# Task data

--- START ---

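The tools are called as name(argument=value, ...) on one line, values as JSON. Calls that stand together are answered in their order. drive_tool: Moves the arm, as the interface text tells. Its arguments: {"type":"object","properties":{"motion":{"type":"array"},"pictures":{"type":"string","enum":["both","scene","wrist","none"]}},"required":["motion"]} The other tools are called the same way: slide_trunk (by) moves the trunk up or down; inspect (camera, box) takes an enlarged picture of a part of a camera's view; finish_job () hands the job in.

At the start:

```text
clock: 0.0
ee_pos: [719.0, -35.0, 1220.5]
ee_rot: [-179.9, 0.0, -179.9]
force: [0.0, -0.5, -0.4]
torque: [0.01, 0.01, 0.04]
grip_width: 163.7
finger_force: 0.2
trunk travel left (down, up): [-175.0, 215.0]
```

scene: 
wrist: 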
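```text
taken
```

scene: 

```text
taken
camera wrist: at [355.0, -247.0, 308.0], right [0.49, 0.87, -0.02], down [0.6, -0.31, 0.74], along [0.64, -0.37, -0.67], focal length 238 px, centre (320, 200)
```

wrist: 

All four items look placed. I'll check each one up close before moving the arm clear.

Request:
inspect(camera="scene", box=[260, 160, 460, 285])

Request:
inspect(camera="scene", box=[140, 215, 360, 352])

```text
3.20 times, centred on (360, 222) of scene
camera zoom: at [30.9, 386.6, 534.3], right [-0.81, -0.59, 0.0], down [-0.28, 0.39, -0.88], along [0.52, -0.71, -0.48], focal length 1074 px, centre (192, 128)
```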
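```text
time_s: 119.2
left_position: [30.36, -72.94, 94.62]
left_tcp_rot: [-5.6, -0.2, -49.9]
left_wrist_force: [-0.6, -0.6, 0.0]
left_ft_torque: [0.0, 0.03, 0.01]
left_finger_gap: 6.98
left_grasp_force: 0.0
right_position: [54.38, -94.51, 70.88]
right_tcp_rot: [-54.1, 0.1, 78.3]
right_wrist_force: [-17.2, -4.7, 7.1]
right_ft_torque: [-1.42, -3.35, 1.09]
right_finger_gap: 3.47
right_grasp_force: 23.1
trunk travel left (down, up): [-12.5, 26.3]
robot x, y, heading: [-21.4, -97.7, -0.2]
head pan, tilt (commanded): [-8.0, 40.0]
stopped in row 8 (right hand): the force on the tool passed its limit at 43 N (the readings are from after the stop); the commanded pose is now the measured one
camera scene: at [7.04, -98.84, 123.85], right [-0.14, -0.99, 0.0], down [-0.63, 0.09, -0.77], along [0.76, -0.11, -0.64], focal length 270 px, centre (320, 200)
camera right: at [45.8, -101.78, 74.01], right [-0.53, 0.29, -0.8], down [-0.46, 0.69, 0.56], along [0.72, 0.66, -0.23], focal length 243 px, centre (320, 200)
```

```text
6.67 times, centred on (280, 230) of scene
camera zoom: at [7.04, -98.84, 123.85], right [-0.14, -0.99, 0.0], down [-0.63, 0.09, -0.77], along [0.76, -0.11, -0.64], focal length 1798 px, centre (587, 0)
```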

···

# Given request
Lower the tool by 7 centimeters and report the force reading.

--- END ---

# Given request
Look through the entries and find each line that has the string "commanded". Copy those lines.

# Response below
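head pan, tilt (commanded): [-8.0, 40.0]
stopped in row 8 (right hand): the force on the tool passed its limit at 43 N (the readings are from after the stop); the commanded pose is now the measured one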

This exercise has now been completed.